The National Council of Mayors determined that at least 20% of the adults who are homeless work. In Seattle at least 60% of the adults and youth in homeless shelters work at least part time; estimates of those who work full time vary from 20% to 40%. This variation may be due to the group being observed. In SHARE self-managed shelters, which tend to attract active and independent adults, about 50% of the participants work. In Tent City, where conditions of 24 hour access and a safe place to store your belongings make work easier, about 90% of the residents work.
Almost all of the homeless people I have talked with have some history of physical or sexual abuse in their childhood. Fifty to sixty percent of the women and children who are homeless are victims of domestic abuse. There are also homeless men, including fathers with children, who are fleeing abuse.
In spite of this history of abuse, only about 20% of homeless people have serious, chronic, incapacitating mental illness or alcohol/drug addictions that make it impossible for them to function. About 40% have some mental illness or alcohol/drug issues. Treatment for mental illness and addiction is essential to solving homelessness. But it is only part of the picture, and would not help the majority of the people who are homeless to get out of poverty.
There is no place in the United States where anyone earning minimum wage can afford a market-rate apartment. Low-income housing is defined as housing that is affordable by people earning 20% or less of the median income: in other words, 20% of the population. The number of low-income housing units in existence is far below the number of people who need them. The number of low-income and affordable housing units has actually been dropping ever since 1979.
In a booming economy, housing becomes more expensive for everyone, but income doesn't increase for 60% of the people. Many working people and professionals, people who considered themselves secure and even middle-class a few years ago, are feeling squeezed.
Sometimes this is possible, and it is done. The SHARE Bunkhouse was originally a refurbished abandoned building. But it isn't always possible.
Using an abandoned building isn't free. The process is as long and complex as opening any other kind of indoors shelter. Obtaining clear legal use of the building usually means paying somebody something, if only paying back taxes. To be a legal shelter, the building would have to be made structurally sound, cleaned, provided with heat and running water and enough toilets for the number of people staying there. It also has to be insured.
Buildings apparently empty and unused aren't always abandoned. They usually have an owner who intends eventual development or sale, and is not always willing to let homeless people use the property in the meantime.
Neighbors are the major factor in whether or not a building can be used. An abandoned building in Pioneer Square was used for awhile by a group operating self-managed emergency shelter (SHARE). When SHARE attempted to move back to the space a couple of years later, they were blocked by the Pioneer Square Council. On the other hand, the neighbors were supportive when the no-longer-operating Aloha Inn was purchased and made over into a transitional shelter.

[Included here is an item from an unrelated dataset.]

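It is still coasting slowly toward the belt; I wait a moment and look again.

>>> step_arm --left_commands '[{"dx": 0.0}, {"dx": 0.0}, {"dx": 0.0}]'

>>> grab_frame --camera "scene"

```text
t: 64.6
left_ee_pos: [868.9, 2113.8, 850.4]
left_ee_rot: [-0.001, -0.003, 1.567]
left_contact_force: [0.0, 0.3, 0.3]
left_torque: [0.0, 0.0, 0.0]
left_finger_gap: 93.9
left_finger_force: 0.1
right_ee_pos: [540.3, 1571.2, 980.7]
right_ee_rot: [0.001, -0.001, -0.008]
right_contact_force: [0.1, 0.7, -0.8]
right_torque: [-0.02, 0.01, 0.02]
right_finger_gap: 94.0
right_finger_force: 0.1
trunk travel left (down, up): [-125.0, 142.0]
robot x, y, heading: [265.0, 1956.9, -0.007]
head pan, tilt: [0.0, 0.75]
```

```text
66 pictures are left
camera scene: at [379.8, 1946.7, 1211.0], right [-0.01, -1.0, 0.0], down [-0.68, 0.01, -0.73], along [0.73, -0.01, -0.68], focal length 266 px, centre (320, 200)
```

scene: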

If you know any organization with room to host a homeless shelter, please find out more about the process here.
Many questions on homelessness are documented by the National Coalition for the Homeless.
I've given a lot of statistics here. I have more discussion on the pages What Causes Homelessness and Who Is Homeless? I also have a lot of information at Absolute Authority on Homelessness and the Homeless Column. I am writing as fast as I can. :)
Some statistics are hard to come by. A lot of homeless people do not identify themselves as homeless, even when seeking aid. Homeless women are especially invisible, because they feel most vulnerable. Homeless families are difficult to count because many parents are afraid that their children will be taken away if they are known to be homeless. For these and other reasons, services that are determined to win trust and build relationships with homeless people do not pressure for personal data and do not keep statistics that are shared with outside agencies.